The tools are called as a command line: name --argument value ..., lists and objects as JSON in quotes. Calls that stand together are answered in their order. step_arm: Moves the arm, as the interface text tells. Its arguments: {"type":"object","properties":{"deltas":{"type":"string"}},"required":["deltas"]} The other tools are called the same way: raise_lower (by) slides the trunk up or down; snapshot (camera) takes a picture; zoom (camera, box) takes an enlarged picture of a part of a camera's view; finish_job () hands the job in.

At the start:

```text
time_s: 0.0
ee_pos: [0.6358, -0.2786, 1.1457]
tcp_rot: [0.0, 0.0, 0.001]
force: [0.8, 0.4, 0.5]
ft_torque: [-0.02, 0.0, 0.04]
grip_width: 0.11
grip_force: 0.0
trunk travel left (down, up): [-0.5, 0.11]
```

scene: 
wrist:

→ Work instructions:
Return all of the data word for word. Format the lines as a JSON array of strings and drop empty lines.

→ The completed task:
[
  "The tools are called as a command line: name --argument value ..., lists and objects as JSON in quotes. Calls that stand together are answered in their order. step_arm: Moves the arm, as the interface text tells. Its arguments: {\"type\":\"object\",\"properties\":{\"deltas\":{\"type\":\"string\"}},\"required\":[\"deltas\"]} The other tools are called the same way: raise_lower (by) slides the trunk up or down; snapshot (camera) takes a picture; zoom (camera, box) takes an enlarged picture of a part of a camera's view; finish_job () hands the job in.",
  "At the start:",
  "```text",
  "time_s: 0.0",
  "ee_pos: [0.6358, -0.2786, 1.1457]",
  "tcp_rot: [0.0, 0.0, 0.001]",
  "force: [0.8, 0.4, 0.5]",
  "ft_torque: [-0.02, 0.0, 0.04]",
  "grip_width: 0.11",
  "grip_force: 0.0",
  "trunk travel left (down, up): [-0.5, 0.11]",
  "```",
  "scene: ",
  "wrist:"
]